## Objective a
Pull out the sentences of the article that run from "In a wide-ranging" through "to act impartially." and give them unchanged.

## Article
The veteran broadcaster went on to discuss alternative funding models, citing Netflix and Amazon’s subscription services as examples. “There are loads and loads of mechanisms – I just hope people are thinking seriously about it as I cannot see how much longer people will carry on paying a tax on a television.”

In a wide-ranging conversation with the Today host, Paxman – who fronted Channel 4’s EU referendum debate – also touched upon the media’s coverage of Brexit, commenting on recent accusations that the BBC failed in its commitment to act impartially.

“I think this question of impartiality is terribly difficult because it’s a slippery concept… The media do have a silly taste for sensation. I think the problem as far as the Remain camp goes in the Brexit debate was that the positive case for membership was never properly made. I think there’s an awful lot wrong with the European Union – I detest many of its manifestations – but the positive case for membership was never made. All we heard was a lot of dire warning about how our feet would drop off if we left the European Union. It was absurd.

“There is a positive case – it was not made but that it was not reflected in the media is not the media’s fault, really. If you went through a cross section of the media I think you’d find that editorially, there was a preponderance in favour of remaining so I don’t buy the argument that there was an institutional bias.

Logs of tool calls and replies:
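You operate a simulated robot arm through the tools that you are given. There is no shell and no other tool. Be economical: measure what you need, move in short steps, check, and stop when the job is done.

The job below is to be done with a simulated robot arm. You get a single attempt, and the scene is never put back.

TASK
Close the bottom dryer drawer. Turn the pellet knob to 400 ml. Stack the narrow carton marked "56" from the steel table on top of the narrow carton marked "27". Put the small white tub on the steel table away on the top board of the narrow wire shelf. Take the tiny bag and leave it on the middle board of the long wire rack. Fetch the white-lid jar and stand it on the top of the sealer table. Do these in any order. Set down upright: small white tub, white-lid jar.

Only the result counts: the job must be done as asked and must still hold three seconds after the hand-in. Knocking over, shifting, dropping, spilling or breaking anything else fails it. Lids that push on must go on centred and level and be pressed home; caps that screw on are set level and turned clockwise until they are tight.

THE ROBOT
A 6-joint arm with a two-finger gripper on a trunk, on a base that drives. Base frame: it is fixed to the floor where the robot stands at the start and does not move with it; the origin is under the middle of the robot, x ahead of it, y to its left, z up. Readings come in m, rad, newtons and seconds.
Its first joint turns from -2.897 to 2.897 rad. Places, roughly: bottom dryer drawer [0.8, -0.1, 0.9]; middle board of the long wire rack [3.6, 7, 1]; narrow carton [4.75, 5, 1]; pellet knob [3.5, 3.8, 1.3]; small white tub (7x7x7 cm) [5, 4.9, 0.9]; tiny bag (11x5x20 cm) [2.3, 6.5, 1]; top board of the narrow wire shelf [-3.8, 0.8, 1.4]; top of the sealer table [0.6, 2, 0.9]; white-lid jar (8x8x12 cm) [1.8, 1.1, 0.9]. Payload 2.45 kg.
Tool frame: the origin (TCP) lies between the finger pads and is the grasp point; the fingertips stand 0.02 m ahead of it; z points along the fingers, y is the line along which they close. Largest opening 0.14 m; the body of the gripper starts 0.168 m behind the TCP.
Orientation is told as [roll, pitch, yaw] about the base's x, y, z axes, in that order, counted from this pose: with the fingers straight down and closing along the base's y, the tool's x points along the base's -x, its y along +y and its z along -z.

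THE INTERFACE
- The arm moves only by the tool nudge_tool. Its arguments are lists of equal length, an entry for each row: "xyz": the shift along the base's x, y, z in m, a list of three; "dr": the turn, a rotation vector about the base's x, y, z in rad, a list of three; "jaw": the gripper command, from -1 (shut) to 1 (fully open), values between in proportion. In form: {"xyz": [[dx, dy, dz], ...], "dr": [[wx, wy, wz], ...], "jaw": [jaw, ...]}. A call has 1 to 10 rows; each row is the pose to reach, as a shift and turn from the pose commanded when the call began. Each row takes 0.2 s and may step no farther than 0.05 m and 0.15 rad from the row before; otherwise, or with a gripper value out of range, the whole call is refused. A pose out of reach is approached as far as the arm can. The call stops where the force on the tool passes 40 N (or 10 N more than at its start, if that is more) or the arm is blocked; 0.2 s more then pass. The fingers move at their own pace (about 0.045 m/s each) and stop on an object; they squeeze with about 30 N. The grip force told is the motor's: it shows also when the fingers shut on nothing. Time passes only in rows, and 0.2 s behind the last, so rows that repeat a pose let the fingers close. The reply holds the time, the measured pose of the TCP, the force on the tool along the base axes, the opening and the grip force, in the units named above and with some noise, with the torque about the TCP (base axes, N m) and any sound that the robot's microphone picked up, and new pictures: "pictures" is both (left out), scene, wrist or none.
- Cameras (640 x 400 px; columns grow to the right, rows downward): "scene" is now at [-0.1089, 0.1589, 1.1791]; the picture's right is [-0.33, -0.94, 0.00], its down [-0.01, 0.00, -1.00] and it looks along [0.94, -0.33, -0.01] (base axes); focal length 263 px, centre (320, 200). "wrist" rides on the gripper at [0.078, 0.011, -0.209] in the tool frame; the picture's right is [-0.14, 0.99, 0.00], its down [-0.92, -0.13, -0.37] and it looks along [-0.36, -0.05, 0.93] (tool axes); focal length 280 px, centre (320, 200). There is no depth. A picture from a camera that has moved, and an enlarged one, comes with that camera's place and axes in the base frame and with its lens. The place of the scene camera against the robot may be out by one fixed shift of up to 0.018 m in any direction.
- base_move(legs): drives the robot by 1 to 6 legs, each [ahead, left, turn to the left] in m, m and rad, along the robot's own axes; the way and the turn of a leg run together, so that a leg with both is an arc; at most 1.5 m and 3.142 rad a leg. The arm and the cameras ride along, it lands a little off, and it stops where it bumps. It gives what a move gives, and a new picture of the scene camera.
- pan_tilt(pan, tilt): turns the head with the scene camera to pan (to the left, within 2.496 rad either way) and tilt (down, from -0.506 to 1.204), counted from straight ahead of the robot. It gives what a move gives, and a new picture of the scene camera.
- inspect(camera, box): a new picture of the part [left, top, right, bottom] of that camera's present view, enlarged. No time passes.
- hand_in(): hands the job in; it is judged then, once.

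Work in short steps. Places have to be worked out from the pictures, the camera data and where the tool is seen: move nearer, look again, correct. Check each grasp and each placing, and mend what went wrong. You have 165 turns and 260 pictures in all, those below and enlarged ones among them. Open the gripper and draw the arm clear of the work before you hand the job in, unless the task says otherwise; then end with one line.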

--

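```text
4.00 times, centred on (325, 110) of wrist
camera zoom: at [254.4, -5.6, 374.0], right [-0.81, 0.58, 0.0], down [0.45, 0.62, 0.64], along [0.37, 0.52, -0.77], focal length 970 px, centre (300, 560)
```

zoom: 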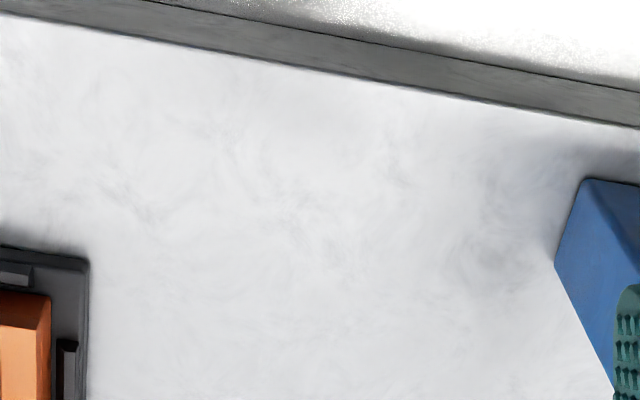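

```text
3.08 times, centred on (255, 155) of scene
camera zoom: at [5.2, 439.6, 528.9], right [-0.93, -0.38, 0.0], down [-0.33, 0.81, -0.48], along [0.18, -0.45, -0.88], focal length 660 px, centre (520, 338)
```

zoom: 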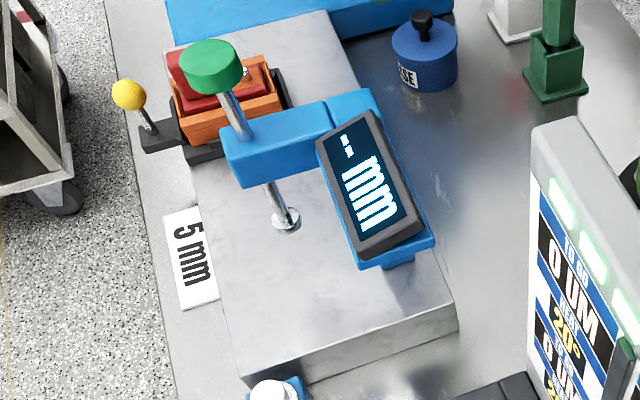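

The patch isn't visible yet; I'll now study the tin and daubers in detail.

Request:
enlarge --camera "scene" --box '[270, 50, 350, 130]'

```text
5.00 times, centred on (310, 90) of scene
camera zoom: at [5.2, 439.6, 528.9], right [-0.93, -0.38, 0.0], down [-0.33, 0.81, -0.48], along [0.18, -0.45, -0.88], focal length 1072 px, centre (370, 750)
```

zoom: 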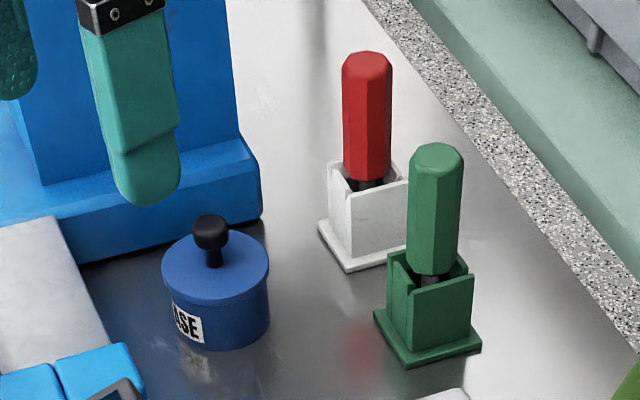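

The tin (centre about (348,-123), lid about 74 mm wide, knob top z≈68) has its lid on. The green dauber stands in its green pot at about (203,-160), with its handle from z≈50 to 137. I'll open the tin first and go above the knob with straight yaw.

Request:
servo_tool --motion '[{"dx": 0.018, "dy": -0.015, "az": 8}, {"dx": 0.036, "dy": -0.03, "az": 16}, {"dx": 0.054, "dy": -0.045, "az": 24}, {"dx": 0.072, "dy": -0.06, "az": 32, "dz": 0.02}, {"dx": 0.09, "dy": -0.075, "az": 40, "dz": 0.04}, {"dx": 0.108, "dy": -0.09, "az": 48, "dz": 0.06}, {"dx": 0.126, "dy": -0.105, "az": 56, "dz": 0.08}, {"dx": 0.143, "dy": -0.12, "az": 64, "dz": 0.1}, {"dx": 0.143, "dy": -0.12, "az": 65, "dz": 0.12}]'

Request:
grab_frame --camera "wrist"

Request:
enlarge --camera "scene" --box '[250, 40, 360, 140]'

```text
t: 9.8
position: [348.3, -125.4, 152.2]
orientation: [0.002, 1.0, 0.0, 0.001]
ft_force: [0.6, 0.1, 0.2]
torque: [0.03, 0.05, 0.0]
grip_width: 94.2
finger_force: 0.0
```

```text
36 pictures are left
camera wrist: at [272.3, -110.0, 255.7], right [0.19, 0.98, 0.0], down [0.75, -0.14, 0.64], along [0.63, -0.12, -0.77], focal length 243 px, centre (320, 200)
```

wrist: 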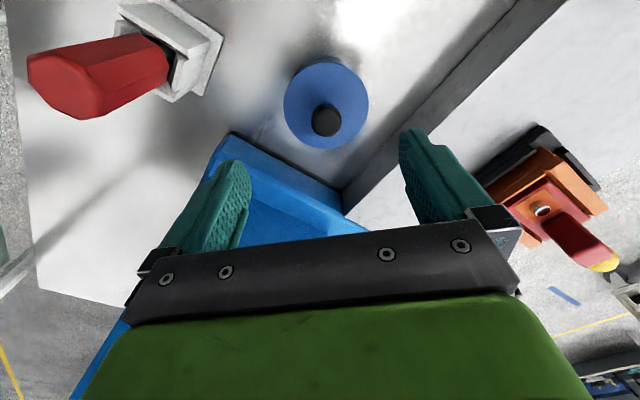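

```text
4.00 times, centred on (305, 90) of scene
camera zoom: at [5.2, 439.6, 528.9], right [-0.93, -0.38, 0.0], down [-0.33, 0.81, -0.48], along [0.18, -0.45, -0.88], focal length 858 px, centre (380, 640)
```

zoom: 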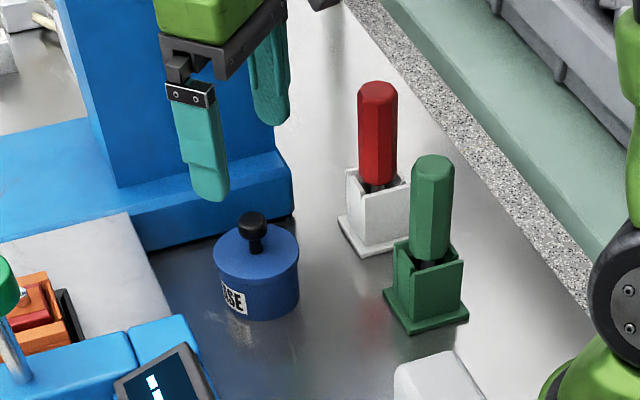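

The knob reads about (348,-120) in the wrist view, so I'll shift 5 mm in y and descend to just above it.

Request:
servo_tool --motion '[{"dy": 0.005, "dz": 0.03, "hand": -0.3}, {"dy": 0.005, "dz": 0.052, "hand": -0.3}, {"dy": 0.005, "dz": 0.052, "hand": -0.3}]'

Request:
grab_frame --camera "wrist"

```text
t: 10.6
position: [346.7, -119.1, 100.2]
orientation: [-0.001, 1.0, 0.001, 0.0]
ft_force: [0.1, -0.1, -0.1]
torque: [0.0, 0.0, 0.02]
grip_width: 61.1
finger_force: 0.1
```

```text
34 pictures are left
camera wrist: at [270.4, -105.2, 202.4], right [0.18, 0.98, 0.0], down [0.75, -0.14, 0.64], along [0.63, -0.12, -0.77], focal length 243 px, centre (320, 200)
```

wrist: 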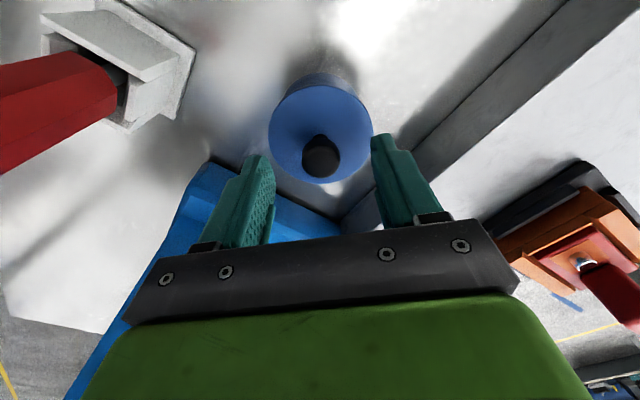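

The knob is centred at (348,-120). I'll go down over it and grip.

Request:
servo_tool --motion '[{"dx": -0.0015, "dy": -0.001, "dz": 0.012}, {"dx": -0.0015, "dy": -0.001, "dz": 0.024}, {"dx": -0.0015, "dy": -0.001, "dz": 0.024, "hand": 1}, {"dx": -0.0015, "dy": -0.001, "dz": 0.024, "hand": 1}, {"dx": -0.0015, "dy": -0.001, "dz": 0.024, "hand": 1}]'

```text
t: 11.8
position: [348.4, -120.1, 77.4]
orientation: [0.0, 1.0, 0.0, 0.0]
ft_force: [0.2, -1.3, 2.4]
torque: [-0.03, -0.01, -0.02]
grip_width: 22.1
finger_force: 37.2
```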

--

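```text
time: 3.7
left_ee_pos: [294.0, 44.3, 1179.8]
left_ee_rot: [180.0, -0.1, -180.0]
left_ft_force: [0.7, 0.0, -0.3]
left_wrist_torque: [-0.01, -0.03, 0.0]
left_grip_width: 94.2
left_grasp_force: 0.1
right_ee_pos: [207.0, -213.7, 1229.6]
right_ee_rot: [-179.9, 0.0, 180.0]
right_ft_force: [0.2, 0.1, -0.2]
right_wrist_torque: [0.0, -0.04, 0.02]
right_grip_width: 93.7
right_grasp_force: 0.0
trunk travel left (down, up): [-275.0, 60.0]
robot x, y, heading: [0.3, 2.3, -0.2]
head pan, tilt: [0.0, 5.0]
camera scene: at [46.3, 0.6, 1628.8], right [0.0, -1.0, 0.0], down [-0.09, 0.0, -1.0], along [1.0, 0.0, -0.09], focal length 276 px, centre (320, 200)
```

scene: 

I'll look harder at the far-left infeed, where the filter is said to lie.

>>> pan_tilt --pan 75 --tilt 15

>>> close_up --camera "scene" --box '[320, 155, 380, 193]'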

## Objective b
Only the lines running from the line with "Its first joint" through the line with "THE INTERFACE" should be repeated, exactly and with both ends kept. Put them in a Markdown table headed Count and Line text, one numbered row for each line that is not blank.

## Correct result a
In a wide-ranging conversation with the Today host, Paxman – who fronted Channel 4’s EU referendum debate – also touched upon the media’s coverage of Brexit, commenting on recent accusations that the BBC failed in its commitment to act impartially.

## Correct result b
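| Count | Line text |
|---|---|
| 1 | Its first joint turns from -2.897 to 2.897 rad. Places, roughly: bottom dryer drawer [0.8, -0.1, 0.9]; middle board of the long wire rack [3.6, 7, 1]; narrow carton [4.75, 5, 1]; pellet knob [3.5, 3.8, 1.3]; small white tub (7x7x7 cm) [5, 4.9, 0.9]; tiny bag (11x5x20 cm) [2.3, 6.5, 1]; top board of the narrow wire shelf [-3.8, 0.8, 1.4]; top of the sealer table [0.6, 2, 0.9]; white-lid jar (8x8x12 cm) [1.8, 1.1, 0.9]. Payload 2.45 kg. |
| 2 | Tool frame: the origin (TCP) lies between the finger pads and is the grasp point; the fingertips stand 0.02 m ahead of it; z points along the fingers, y is the line along which they close. Largest opening 0.14 m; the body of the gripper starts 0.168 m behind the TCP. |
| 3 | Orientation is told as [roll, pitch, yaw] about the base's x, y, z axes, in that order, counted from this pose: with the fingers straight down and closing along the base's y, the tool's x points along the base's -x, its y along +y and its z along -z. |
| 4 | THE INTERFACE |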